What I like about cash mobs is that they recognize that our consumer activity is fundamentally moral and personal; it's culture-shaping no matter how unconsciously we approach it. Such is life in the twenty-first century that more of us are consumers than producers, and so our responsible participation in the life of our community is, as much as anything, a matter of how we spend our money.
But we're besieged with invitations and enticements to imagine that our money has nothing to do with our community, nothing to do with our neighbors. So we buy from Home Depot and WalMart and Amazon, understanding (rightly) that real people work for those institutions but failing to recognize that those institutions' commitment to us and our neighbors could only ever be mercenary. They are too big to care--too remote and diffuse, with their accountabilities directed to shareholders spread throughout the world, to bother being concerned whether even their own store in your community, with all its employees, lives or dies.
So I'd like to propose that we care in their place. This holiday season, I propose that we commit ourselves afresh to our neighbors, that we emulate the loving act of God moving into our neighborhood through the birth of Christ by moving our money into the coffers of shops and service professionals who have themselves forsaken the convenience and ease of becoming a cog in a multinational machine and instead rooted themselves in your place, for your time.
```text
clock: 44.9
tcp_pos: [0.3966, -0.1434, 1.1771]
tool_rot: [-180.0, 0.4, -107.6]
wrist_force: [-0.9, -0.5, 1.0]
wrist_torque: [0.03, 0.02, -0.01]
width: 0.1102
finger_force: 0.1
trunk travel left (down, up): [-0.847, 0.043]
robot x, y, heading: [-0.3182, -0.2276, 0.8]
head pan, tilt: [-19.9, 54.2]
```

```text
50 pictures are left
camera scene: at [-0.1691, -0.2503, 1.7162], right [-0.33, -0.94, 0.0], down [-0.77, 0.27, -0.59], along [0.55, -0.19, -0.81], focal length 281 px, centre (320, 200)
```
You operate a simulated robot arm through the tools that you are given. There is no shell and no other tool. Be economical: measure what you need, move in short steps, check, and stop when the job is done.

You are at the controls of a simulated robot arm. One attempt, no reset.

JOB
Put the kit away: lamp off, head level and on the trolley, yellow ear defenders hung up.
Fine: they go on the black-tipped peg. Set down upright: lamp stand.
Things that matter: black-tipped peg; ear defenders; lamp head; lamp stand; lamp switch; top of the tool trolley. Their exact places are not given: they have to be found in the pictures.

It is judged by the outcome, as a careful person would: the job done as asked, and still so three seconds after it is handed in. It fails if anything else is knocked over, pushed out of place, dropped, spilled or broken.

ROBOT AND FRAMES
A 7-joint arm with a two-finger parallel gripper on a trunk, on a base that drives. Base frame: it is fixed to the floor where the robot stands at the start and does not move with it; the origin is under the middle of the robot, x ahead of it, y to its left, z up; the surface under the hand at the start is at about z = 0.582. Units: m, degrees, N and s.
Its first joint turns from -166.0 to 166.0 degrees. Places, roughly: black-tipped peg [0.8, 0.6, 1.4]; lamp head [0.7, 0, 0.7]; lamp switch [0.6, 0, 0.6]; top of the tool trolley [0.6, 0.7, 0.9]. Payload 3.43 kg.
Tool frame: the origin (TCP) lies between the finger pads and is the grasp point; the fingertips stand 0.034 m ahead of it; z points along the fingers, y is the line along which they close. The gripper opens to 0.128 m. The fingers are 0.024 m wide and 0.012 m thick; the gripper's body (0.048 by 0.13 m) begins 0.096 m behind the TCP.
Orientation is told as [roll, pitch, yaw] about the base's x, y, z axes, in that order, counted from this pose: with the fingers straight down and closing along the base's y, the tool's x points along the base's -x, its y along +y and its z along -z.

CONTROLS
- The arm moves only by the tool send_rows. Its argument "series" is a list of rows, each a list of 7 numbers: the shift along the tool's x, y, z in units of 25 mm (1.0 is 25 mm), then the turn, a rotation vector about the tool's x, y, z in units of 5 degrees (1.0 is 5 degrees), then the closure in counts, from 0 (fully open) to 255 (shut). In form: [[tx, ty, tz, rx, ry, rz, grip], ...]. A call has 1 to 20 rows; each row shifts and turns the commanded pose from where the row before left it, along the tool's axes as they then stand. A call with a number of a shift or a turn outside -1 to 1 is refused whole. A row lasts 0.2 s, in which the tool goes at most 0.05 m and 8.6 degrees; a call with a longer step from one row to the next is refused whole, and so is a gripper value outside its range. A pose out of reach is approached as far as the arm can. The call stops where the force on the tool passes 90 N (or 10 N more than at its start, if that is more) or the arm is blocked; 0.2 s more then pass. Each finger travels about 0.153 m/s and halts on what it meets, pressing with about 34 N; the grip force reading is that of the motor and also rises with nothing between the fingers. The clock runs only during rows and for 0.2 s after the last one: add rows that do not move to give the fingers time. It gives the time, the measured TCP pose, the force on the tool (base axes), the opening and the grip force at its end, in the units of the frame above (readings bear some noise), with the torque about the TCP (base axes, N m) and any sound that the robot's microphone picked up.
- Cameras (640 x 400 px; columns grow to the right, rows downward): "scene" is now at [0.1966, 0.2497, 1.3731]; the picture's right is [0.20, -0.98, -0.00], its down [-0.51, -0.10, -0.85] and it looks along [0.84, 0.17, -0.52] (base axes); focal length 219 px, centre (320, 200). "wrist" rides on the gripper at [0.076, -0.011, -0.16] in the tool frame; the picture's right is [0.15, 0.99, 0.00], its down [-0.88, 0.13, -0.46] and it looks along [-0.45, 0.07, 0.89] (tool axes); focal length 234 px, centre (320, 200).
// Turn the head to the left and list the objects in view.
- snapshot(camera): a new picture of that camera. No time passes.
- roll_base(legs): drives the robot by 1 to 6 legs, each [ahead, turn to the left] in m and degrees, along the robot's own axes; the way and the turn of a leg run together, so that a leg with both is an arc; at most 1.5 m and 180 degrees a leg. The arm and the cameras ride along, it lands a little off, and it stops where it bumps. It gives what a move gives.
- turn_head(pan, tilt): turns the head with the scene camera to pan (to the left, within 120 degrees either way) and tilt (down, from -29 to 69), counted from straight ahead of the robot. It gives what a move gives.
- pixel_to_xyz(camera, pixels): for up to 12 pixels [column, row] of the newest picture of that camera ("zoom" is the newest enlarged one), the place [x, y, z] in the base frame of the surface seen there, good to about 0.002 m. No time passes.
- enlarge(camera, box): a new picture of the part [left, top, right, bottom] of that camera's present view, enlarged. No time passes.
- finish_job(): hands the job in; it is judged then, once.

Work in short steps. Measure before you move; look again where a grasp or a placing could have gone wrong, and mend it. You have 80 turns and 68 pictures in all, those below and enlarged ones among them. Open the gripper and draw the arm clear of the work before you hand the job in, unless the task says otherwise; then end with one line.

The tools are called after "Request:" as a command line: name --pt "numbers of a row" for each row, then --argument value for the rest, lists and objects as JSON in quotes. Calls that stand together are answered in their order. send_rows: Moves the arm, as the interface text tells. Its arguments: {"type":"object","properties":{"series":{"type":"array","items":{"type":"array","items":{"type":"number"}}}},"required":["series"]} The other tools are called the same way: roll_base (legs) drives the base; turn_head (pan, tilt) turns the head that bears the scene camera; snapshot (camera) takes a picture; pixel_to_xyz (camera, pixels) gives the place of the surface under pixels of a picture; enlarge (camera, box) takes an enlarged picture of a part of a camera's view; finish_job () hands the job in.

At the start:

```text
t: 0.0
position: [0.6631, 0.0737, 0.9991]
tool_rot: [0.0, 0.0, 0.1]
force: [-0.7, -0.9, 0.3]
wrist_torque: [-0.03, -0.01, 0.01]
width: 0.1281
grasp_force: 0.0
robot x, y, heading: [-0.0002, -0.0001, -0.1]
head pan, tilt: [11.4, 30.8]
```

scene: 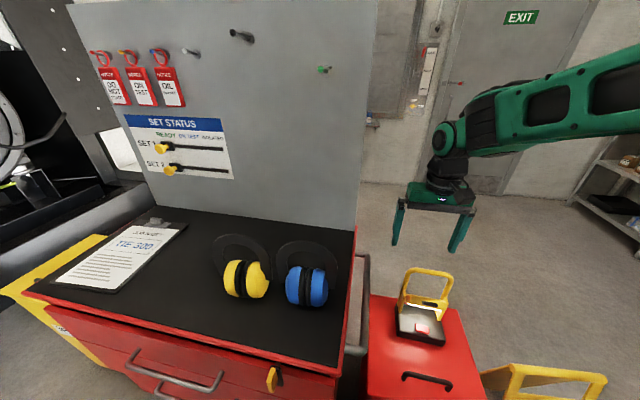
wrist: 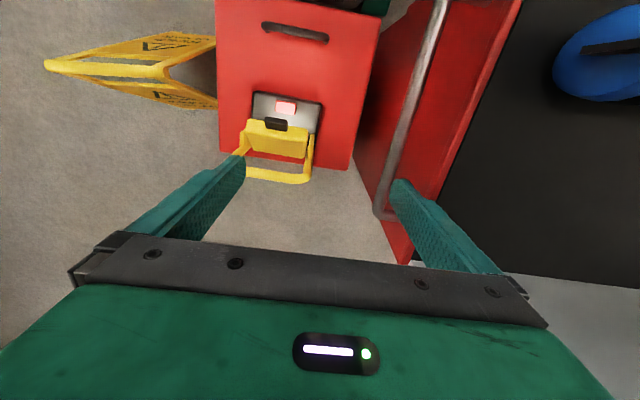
I'd like to propose . . .
The Four Cash Mobs of Christmas!
Here's how my friends and I envision this working:
1. Conspire with a few other people. It might be your family over Thanksgiving dinner, or your friends over Facebook, or members of your church during a boring sermon. Ten to twenty people would be good; twenty to fifty would be wild. My coworkers and I are hovering around seven now, with a few other prospects waiting in the wings.
2. Brainstorm four local, non-franchised businesses that would be blessed and not cursed by a sudden blast of business during the holiday season.
3. Make a schedule. Advent 2013 begins December 1 and ends December 24, so there's plenty of time to make it happen. My coworkers and I will be doing it on our lunch break or at the end of four workdays.
4. Commit to each person spending at least $10 per business on each business's allotted days. This was a sticking point for me and my friends, especially when we were thinking of this as the Twelve Cash Mobs of Christmas. So we made the dollar amount optional. In any case, depending on the store, the goal of giving a business your business might best be met by pooling your money. For example, maybe you and your neighbors could all go in together on a shared snow blower, bought from your local small-motor mechanic.
5. Go and do. Feel free to recruit more conspirators for each cash mob.
Anyway, that's my idea. It's not perfect--we live under the shadow a multinational economic oligarchy, and establishing an independent alternative economy is nigh on impossible. But at least it's local, and it's personal. It might even be entertaining. I suppose it'll be whatever you make it--which is, I suppose, the definition of a conspiracy. In the meantime, here's video of Guerrilla Handbell Strikeforce, my favorite flash mob, and one of my favorite ways of invoking the season that is now nearly upon us.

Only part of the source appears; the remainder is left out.